[Stated exercise]: Reproduce the entire listing word for word.

[Stored data]:

-------

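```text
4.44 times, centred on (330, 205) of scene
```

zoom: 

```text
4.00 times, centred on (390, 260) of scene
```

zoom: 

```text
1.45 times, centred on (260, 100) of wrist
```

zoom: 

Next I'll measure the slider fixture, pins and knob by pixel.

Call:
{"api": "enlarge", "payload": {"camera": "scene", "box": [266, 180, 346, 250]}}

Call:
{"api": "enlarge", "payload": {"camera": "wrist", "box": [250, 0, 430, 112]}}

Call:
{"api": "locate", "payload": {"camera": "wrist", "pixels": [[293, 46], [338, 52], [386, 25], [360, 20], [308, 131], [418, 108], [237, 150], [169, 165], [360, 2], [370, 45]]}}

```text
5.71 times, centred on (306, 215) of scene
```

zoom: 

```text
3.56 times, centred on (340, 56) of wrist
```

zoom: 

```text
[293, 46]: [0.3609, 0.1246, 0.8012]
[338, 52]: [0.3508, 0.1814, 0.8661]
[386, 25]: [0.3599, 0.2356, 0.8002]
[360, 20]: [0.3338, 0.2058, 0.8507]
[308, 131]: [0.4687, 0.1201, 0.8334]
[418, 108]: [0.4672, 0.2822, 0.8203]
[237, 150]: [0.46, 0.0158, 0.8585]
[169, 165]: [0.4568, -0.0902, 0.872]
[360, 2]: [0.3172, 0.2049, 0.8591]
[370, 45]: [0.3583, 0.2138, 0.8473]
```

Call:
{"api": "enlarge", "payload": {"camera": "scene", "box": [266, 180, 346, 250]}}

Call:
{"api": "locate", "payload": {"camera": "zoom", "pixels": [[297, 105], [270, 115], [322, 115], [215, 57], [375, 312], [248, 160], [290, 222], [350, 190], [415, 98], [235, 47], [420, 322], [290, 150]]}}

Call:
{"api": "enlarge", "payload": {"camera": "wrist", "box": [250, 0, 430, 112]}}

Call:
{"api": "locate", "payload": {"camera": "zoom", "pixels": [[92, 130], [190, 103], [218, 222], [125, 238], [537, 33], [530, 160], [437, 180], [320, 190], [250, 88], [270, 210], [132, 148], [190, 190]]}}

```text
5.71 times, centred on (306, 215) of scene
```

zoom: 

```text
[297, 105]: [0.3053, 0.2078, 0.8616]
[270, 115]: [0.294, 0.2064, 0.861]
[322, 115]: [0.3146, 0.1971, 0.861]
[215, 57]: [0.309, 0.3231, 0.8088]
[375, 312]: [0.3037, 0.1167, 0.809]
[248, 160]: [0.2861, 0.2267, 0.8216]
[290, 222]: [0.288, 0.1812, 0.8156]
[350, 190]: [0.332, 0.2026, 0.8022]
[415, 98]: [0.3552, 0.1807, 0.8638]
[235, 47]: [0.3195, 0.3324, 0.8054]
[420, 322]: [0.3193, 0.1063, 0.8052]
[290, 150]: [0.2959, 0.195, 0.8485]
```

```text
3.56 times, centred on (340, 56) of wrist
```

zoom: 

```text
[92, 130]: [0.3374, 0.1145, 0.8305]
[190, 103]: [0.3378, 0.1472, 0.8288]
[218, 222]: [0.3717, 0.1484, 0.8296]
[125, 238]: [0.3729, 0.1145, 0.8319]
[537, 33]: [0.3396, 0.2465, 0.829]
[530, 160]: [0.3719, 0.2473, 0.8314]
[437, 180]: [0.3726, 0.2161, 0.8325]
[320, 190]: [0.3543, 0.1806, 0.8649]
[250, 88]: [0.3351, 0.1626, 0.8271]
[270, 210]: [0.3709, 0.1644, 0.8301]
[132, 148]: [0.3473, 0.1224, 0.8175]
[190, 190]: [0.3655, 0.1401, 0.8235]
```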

-------

[Task response]:
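```text
4.44 times, centred on (330, 205) of scene
```

zoom: 

```text
4.00 times, centred on (390, 260) of scene
```

zoom: 

```text
1.45 times, centred on (260, 100) of wrist
```

zoom: 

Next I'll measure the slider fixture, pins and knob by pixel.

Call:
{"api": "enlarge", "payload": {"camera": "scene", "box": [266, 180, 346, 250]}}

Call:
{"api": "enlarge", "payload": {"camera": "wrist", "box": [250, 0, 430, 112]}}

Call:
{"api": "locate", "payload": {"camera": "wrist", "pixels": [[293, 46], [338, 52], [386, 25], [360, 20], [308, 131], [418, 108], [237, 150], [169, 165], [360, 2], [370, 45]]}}

```text
5.71 times, centred on (306, 215) of scene
```

zoom: 

```text
3.56 times, centred on (340, 56) of wrist
```

zoom: 

```text
[293, 46]: [0.3609, 0.1246, 0.8012]
[338, 52]: [0.3508, 0.1814, 0.8661]
[386, 25]: [0.3599, 0.2356, 0.8002]
[360, 20]: [0.3338, 0.2058, 0.8507]
[308, 131]: [0.4687, 0.1201, 0.8334]
[418, 108]: [0.4672, 0.2822, 0.8203]
[237, 150]: [0.46, 0.0158, 0.8585]
[169, 165]: [0.4568, -0.0902, 0.872]
[360, 2]: [0.3172, 0.2049, 0.8591]
[370, 45]: [0.3583, 0.2138, 0.8473]
```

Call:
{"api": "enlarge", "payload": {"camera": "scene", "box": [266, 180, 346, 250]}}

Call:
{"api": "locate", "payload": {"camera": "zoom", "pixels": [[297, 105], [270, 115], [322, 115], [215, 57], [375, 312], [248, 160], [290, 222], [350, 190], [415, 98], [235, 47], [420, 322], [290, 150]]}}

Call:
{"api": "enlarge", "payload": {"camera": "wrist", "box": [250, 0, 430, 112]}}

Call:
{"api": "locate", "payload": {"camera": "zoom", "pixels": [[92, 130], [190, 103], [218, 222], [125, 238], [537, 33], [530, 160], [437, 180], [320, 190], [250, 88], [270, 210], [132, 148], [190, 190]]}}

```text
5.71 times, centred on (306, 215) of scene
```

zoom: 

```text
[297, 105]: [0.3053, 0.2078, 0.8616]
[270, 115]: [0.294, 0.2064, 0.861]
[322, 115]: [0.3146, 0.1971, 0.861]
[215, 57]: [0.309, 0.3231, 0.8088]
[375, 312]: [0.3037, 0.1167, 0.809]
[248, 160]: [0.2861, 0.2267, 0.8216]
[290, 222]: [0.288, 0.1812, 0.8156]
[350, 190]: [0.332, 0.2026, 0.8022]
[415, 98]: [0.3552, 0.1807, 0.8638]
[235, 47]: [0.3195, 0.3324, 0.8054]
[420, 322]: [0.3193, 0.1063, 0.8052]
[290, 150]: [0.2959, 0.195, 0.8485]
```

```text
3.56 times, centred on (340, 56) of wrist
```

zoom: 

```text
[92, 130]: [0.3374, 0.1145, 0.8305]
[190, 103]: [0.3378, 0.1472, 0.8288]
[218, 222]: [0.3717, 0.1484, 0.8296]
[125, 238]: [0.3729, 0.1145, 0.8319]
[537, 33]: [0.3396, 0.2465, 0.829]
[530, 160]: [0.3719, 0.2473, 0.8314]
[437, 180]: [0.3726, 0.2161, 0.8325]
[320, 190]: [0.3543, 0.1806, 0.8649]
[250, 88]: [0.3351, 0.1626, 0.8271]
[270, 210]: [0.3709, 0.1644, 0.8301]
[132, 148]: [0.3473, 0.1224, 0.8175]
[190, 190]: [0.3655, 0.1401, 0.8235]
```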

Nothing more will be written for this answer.